Step 1: The Shuttle of Doom
Before paddles even touched water, we embarked on the most treacherous part of the trip: the vehicle shuttle. It was long, sandy, pot holed and somehow uphill both ways. If there were a Trail of Tears for pickup trucks, this would be it. After strategically ditching cars and loading gear, we were ready to launch at Quaker Bridge, hopeful and only mildly sweaty.
Step 2: Into the Wild
The Basto River, despite sounding like a pasta dish, is a beautiful, narrow, winding stream that apparently doesn’t believe in straight lines or unobstructed passages. The water level was high—great for floating, less great for steering. Paddling wasn’t really necessary unless you wanted to avoid being clotheslined by branches or wedged under a downed tree.
Navigation involved equal parts ducking, yelling “LOW BRANCH!” or “canard”and sacrificing dignity for balance. At one point, Deb executed a maneuver so graceful I’m convinced she moonlights as a kayak ballerina. Her white pants, miraculously, remained untouched.
Step 3: Tree Obstacle Course (a.k.a. Upper Body Day)
Every turn brought a new challenge: leaning trees, half-sunken logs, and the occasional invisible spider web to the face (my personal favorite).
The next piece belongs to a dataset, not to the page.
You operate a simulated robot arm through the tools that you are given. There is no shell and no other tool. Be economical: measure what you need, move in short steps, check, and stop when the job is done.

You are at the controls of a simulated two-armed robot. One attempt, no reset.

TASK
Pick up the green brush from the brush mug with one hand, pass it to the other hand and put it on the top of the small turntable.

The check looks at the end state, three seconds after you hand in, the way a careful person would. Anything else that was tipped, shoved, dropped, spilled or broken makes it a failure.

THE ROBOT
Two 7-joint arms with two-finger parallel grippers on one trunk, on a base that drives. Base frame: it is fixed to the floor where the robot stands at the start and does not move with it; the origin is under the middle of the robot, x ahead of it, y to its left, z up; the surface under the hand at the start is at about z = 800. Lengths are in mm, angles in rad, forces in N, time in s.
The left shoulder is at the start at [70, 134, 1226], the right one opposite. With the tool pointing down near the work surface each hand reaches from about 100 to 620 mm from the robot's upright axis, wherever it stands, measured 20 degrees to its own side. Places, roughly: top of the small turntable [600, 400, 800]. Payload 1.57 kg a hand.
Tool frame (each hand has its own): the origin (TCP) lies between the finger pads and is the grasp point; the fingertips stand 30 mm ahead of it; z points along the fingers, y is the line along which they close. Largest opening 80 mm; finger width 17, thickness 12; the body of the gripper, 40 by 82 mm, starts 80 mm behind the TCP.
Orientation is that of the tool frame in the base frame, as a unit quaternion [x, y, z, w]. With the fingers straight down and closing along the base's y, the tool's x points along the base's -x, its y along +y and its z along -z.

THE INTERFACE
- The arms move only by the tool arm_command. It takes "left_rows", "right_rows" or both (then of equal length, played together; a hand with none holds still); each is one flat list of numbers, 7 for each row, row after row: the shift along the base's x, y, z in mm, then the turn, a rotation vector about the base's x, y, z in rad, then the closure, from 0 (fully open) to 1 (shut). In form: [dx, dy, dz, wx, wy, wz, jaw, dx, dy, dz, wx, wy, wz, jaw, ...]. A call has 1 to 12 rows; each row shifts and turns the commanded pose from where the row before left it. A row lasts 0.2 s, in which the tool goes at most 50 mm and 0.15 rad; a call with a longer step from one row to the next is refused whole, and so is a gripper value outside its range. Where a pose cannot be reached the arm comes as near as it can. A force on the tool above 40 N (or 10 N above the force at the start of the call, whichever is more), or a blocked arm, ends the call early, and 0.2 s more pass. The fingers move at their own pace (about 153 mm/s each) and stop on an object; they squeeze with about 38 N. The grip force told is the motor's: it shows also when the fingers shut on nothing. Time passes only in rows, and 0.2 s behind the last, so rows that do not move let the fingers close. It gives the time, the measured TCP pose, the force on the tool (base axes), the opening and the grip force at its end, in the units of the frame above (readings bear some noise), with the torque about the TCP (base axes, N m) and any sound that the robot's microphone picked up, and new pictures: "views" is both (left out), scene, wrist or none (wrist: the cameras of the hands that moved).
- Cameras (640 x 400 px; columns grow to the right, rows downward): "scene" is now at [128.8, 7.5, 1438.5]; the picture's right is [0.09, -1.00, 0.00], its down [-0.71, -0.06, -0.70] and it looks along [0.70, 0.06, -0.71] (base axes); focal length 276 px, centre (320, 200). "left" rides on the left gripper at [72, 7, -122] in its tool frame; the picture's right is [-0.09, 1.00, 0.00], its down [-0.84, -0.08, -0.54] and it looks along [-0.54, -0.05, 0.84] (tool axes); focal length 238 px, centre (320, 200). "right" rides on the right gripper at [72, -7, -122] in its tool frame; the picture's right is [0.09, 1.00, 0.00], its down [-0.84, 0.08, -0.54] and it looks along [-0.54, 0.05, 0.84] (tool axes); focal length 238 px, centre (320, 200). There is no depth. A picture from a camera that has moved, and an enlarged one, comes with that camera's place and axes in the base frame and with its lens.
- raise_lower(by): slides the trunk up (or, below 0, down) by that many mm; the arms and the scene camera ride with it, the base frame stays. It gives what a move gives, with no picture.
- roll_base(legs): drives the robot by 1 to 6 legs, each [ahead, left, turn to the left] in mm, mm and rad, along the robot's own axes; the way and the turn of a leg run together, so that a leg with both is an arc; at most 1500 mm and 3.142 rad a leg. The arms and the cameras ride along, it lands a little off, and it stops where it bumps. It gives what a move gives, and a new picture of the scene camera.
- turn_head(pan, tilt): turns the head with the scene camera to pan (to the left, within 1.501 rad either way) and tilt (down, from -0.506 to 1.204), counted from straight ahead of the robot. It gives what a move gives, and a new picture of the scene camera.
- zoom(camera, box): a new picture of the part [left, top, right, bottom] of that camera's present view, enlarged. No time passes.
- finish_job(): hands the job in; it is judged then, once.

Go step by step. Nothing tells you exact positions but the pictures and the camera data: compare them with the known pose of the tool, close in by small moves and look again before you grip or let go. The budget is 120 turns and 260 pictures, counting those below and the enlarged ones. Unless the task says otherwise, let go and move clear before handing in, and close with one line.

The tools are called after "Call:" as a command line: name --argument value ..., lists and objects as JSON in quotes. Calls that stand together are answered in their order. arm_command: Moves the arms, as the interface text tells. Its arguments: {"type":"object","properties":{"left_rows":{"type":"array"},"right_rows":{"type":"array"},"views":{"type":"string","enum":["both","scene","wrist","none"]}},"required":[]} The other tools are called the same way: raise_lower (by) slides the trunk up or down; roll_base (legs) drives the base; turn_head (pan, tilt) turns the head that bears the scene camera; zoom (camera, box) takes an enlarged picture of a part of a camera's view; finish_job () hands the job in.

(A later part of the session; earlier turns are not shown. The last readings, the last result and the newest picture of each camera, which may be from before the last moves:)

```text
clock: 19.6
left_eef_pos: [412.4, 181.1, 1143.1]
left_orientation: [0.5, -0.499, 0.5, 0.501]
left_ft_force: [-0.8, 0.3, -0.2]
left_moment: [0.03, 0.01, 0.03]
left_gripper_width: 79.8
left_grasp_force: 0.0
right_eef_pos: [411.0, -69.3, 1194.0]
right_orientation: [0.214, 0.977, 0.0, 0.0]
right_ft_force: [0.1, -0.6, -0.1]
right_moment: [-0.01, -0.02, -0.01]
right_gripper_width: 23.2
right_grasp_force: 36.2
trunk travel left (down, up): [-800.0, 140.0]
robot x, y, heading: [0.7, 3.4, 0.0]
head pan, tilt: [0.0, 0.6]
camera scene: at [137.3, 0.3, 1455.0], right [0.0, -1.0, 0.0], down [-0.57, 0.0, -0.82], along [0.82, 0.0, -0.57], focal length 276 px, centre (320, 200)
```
We became experts in reverse paddling, strategic wedging, and screaming “WATCH YOUR HEAD!” with just the right amount of panic.
Dave tried to lasso a branch with his paddle and never lost his infamous orange hat. Mike narrated his own survival documentary. Marie and Ally became the dynamic duo of dodging debris. I learned that screaming “I’m stuck!” doesn’t help when no one can stop laughing long enough to assist.
Step 4: The Great Float to the Finish
Eventually, the chaos mellowed into a peaceful float. The trees arched overhead like a cathedral of moss and sunlight, the water sparkled with that mysterious Pine Barrens tea color, and even the bugs seemed to chill out for a moment.
No one capsized(in our group). No one lost a shoe. Ranger Deb’s white pants emerged from the wild, somehow cleaner than before. We reached the takeout point four hours later tired, triumphant, and only slightly tangled in foliage.
Conclusion: 10/10 Would Paddle Again
Sure, I now have a greater fear of low-hanging branches and an even deeper respect for Deb’s laundry skills—but I also have memories of a wild, weird, wonderful day in the Pine Barrens.
And if you ever get the chance to paddle with Ranger Deb, do it. Just… maybe don’t wear white.
disclaimer-Deb did indeed dress properly. No white pants. Its an old joke from ski patrol that got her that moniker.